■ **Quoted passage**

--------------------------------------------------

Veterans Day Open Thread

  • 51 Comments
  • by: Colorado Pols

Comments

51 thoughts on “Veterans Day Open Thread

    1. Of all the things to criticize Trump for, draft dodging is weak. Everyone should draft dodge whenever there's a draft to dodge, if they can. He did it selfishly, but, like, fuck drafts. His problem is more his fascism than his draft dodging.

  1. Support our vets.

    Funny comment seen on a Yahoo News thread this AM, about the mid-term election results:

    "Democrats took the House. Russians kept the Senate."

  2. Democrats just won resoundingly in Colorado and across the country. Now would be the perfect time to abandon all their promises to be bipartisan with those who voters just rejected. 

  3. With the kind indulgence of my fellow Polsters, I would like to give a shoutout to my son, Dylan, who served two terms in the Army including deployments to Korea and Saudi Arabia. Thank you for your service, son. I am a very proud and grateful father and I love you.

    There are, I heard, 20,000,000 veterans in the United States. Many need our help, all deserve our gratitude. Please reach out and touch a veteran today…and say to them…

    Never Forget.

    1. Honoring the troops who continue to show up and do their jobs — even when they are supporting inadequate and divisive civilian "leadership."

--------------------------------------------------

I need the quoted passage again, verbatim and complete.

--------------------------------------------------

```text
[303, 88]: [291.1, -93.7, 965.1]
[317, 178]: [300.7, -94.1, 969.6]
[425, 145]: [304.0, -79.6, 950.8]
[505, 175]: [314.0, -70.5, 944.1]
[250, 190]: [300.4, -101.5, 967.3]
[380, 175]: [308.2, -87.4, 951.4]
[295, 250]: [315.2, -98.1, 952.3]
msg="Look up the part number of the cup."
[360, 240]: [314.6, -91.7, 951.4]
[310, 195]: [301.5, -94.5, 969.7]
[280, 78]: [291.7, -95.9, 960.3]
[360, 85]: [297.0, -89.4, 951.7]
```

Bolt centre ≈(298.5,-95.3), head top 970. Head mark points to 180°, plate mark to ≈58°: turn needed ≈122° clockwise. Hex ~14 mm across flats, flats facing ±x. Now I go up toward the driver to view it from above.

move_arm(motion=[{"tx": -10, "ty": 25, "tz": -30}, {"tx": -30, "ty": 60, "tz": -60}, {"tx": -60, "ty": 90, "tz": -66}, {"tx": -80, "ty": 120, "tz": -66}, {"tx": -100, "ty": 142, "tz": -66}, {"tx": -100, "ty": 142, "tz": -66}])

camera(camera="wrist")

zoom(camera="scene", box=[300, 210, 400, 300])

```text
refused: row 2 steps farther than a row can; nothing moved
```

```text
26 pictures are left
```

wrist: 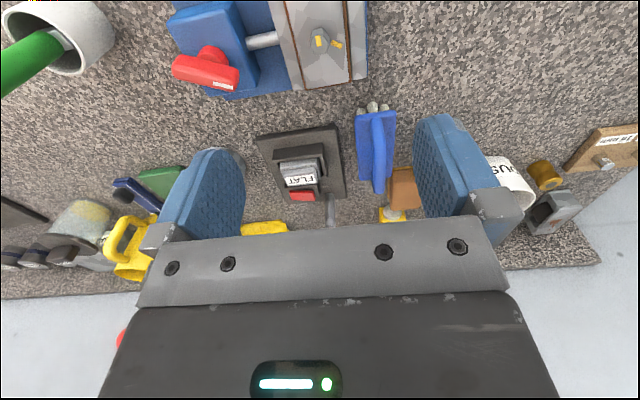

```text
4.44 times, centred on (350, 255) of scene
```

--------------------------------------------------

■ **Output for this exercise**
Veterans Day Open Thread

  • 51 Comments
  • by: Colorado Pols

Comments

51 thoughts on “Veterans Day Open Thread

    1. Of all the things to criticize Trump for, draft dodging is weak. Everyone should draft dodge whenever there's a draft to dodge, if they can. He did it selfishly, but, like, fuck drafts. His problem is more his fascism than his draft dodging.

  1. Support our vets.

    Funny comment seen on a Yahoo News thread this AM, about the mid-term election results:

    "Democrats took the House. Russians kept the Senate."

  2. Democrats just won resoundingly in Colorado and across the country. Now would be the perfect time to abandon all their promises to be bipartisan with those who voters just rejected. 

  3. With the kind indulgence of my fellow Polsters, I would like to give a shoutout to my son, Dylan, who served two terms in the Army including deployments to Korea and Saudi Arabia. Thank you for your service, son. I am a very proud and grateful father and I love you.

    There are, I heard, 20,000,000 veterans in the United States. Many need our help, all deserve our gratitude. Please reach out and touch a veteran today…and say to them…

    Never Forget.

    1. Honoring the troops who continue to show up and do their jobs — even when they are supporting inadequate and divisive civilian "leadership."